Passage given
It appears from the documents submitted that the applicant later

recovered those items.  However, he considers that part of his property

is still in the flat where his former wife lives.

     On 26 September 1988 the applicant lodged an action against the

State with the Komárno District Court under Act No. 58/1969 (see below

the relevant domestic law).  He completed his submissions to the court

on 7 December 1988 and on 23 October 1992.  The applicant claimed

material and non-pecuniary damages resulting from wrong decisions and

procedural defects in proceedings held, between 1984 and 1991, before

the Komárno District Court and the Bratislava Regional Court.  The

applicant challenged the Komárno District Court judges for bias (on the

ground that the damage had been caused by this court), and on

29 March 1990 the case was transferred to the Nitra District Court.

     The applicant claimed, in particular, that he had suffered damage

since the courts had reached wrong decisions, failed to take the

necessary evidence and to hear the proposed witnesses, relied on false

evidence and had not established the facts properly.  He further

claimed damages for misbehaviour of judges, their procedural mistakes

and failure to comply with the Code of Civil Procedure.  He proposed

that witnesses (including judges and witnesses from the initial

proceedings) should be heard and evidence taken.

     In addition to the aforesaid claim, the applicant also claimed

damages on the ground that the persons who had carried out the Komárno

District Court's order to remove his personal effects had acted

erroneously in that they had committed several procedural mistakes.

He submitted details of the damage which he had suffered.

     In 1990 the applicant claimed the damages, on the Nitra District

Court's advice, from the Ministry of Justice pursuant to Section 9 of

Act No. 58/1969.  On 5 October 1992 the claim was dismissed, mainly on

the ground that the decisions in question were final and had not been

quashed for unlawfulness.  The applicant was informed that he could

claim the damages before a court.

     In the proceedings before the Nitra District Court a

representative of the Ministry of Justice denied that the applicant had

suffered any damage by erroneous official acts.  She maintained that

this fact was to be established by the court.

     On 18 January 1993 the Nitra District Court dismissed the

applicant's claim for damages.  It noted that all decisions invoked by

the applicant were final and had not been quashed for unlawfulness.

     As to the applicant's claim for damages pursuant to Section 18

of Act No. 58/1969, the court found that no procedural defects had been

established in the proceedings before the Komárno District Court, and

that this fact had been confirmed in several cases by the appellate

court.  The Nitra District Court did not consider it necessary to

establish the facts and take further evidence as requested by the

applicant.

Tasks and exercises
1: Transcribe the passage given beginning at "In the proceedings before the Nitra". Stop after "been quashed for unlawfulness.".
2: Continue the passage given that opens with "It appears from".

Source material
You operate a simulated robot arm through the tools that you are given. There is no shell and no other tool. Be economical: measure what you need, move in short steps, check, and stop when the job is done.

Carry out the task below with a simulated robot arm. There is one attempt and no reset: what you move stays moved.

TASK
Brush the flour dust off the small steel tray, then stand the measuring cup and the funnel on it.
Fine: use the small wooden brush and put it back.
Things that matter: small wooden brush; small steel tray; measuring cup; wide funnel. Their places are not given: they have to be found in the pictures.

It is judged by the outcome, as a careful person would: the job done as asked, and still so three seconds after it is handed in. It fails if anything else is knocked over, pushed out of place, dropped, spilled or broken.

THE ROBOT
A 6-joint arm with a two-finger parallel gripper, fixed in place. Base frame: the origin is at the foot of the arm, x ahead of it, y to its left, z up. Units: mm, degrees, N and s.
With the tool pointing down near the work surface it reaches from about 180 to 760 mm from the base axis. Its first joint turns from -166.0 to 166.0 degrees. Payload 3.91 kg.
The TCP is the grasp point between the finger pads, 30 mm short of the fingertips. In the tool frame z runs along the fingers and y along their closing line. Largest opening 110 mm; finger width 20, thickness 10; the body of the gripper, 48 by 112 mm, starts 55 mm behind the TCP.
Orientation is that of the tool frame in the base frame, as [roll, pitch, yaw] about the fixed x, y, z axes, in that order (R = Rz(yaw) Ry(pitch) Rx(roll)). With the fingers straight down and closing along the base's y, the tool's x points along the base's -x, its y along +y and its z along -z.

Answers to the exercise
1:
In the proceedings before the Nitra District Court a

representative of the Ministry of Justice denied that the applicant had

suffered any damage by erroneous official acts.  She maintained that

this fact was to be established by the court.

     On 18 January 1993 the Nitra District Court dismissed the

applicant's claim for damages.  It noted that all decisions invoked by

the applicant were final and had not been quashed for unlawfulness.

2:
     On 20 March 1993 the applicant lodged an appeal with the

Bratislava Regional Court.  He claimed that, contrary to the Nitra

District Court's finding, the Supreme Court had quashed decisions in

three of his cases on the ground of unlawfulness.  He further alleged

that the court at first instance had failed to establish the facts, to

examine the evidence and to hear the witnesses.

     The applicant also complained that the Nitra District Court had

not examined the claim for damages in respect of the removal of his

effects.  He claimed that his right to property had been violated, and

that the effects had not been returned to him despite the request by

the Ministry of Justice of 8 January 1990 addressed to the Bratislava

Regional Court.  The applicant expressly requested that he should be

heard by the appellate court.

     On 25 May 1993 the Bratislava Regional Court upheld the first

instance judgment without hearing the applicant.  It found that the

applicant's claim did not meet the requirements of Act No. 58/1969

since (i) the decisions at issue had not been declared unlawful, (ii)

in some cases the applicant had failed to exhaust the available

remedies, and (iii) the decisions had not been quashed and were final.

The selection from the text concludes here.